------ Stored data ------

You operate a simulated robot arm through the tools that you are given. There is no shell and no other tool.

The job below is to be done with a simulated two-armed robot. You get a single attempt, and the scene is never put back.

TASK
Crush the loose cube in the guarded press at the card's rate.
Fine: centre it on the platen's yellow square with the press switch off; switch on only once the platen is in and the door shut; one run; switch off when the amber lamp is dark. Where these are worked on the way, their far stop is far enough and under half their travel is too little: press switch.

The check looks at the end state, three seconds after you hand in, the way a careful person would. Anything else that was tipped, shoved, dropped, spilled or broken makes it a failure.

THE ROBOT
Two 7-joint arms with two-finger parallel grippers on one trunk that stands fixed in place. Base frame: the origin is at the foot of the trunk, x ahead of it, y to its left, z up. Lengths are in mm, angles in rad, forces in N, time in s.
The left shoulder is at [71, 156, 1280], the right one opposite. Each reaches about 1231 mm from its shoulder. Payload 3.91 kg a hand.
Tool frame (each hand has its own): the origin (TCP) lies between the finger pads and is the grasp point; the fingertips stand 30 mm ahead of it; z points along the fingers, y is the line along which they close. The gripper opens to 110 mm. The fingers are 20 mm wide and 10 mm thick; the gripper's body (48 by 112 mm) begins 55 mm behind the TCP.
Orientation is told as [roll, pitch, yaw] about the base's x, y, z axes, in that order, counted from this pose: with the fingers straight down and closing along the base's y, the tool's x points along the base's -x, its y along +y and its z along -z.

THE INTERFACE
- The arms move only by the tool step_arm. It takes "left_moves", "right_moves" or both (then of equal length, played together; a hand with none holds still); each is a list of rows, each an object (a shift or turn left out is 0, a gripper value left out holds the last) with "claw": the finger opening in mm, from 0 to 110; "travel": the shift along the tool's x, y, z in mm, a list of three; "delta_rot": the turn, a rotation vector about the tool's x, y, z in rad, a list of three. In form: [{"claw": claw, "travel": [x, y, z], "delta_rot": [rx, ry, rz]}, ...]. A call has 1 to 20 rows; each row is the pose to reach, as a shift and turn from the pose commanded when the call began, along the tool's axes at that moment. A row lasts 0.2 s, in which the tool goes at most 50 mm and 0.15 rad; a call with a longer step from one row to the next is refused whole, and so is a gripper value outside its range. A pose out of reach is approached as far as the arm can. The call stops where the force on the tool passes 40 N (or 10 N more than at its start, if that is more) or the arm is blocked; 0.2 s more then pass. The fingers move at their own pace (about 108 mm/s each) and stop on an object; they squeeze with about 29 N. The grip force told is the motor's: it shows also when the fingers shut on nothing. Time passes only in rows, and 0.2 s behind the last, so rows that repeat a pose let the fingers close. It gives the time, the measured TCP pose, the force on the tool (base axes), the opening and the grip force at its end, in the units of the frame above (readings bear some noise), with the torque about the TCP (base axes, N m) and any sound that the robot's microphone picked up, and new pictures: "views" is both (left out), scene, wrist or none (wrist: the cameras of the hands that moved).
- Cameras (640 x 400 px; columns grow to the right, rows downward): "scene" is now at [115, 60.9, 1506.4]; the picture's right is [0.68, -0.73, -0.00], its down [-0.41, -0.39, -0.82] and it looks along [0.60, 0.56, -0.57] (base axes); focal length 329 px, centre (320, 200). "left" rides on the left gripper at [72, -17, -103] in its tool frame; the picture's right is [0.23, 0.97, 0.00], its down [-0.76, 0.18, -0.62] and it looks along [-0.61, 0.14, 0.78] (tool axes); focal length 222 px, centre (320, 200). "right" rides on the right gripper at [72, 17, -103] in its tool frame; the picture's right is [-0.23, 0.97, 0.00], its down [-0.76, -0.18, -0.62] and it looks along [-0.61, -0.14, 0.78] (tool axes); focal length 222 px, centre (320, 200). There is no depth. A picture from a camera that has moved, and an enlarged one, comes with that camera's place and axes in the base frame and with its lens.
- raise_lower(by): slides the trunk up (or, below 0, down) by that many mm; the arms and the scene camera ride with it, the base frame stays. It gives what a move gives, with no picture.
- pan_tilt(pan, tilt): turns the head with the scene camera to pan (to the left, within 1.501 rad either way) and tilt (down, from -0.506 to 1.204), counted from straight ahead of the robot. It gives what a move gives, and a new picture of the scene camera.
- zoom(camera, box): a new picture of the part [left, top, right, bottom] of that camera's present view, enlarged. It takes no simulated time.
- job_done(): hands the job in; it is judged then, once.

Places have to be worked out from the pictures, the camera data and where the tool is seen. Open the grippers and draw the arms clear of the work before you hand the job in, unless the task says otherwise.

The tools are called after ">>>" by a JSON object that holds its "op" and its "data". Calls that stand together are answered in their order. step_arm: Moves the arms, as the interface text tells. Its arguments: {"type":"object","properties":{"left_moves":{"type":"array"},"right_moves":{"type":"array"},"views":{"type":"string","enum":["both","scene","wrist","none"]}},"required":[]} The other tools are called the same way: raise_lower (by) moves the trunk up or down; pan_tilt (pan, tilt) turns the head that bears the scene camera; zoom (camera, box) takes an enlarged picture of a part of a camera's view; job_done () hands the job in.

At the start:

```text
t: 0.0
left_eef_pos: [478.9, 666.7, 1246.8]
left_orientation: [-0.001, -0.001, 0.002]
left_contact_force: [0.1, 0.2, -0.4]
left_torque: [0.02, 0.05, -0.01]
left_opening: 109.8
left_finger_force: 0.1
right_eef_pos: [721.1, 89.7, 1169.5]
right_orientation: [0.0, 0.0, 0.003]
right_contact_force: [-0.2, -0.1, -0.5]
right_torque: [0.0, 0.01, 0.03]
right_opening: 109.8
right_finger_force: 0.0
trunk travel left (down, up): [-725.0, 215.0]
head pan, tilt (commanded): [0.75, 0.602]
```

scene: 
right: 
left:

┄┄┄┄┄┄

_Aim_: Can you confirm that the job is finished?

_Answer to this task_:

------

_Aim_: Spot every line that holds "what" and copy it.

_Answer to this task_:
- raise_lower(by): slides the trunk up (or, below 0, down) by that many mm; the arms and the scene camera ride with it, the base frame stays. It gives what a move gives, with no picture.
- pan_tilt(pan, tilt): turns the head with the scene camera to pan (to the left, within 1.501 rad either way) and tilt (down, from -0.506 to 1.204), counted from straight ahead of the robot. It gives what a move gives, and a new picture of the scene camera.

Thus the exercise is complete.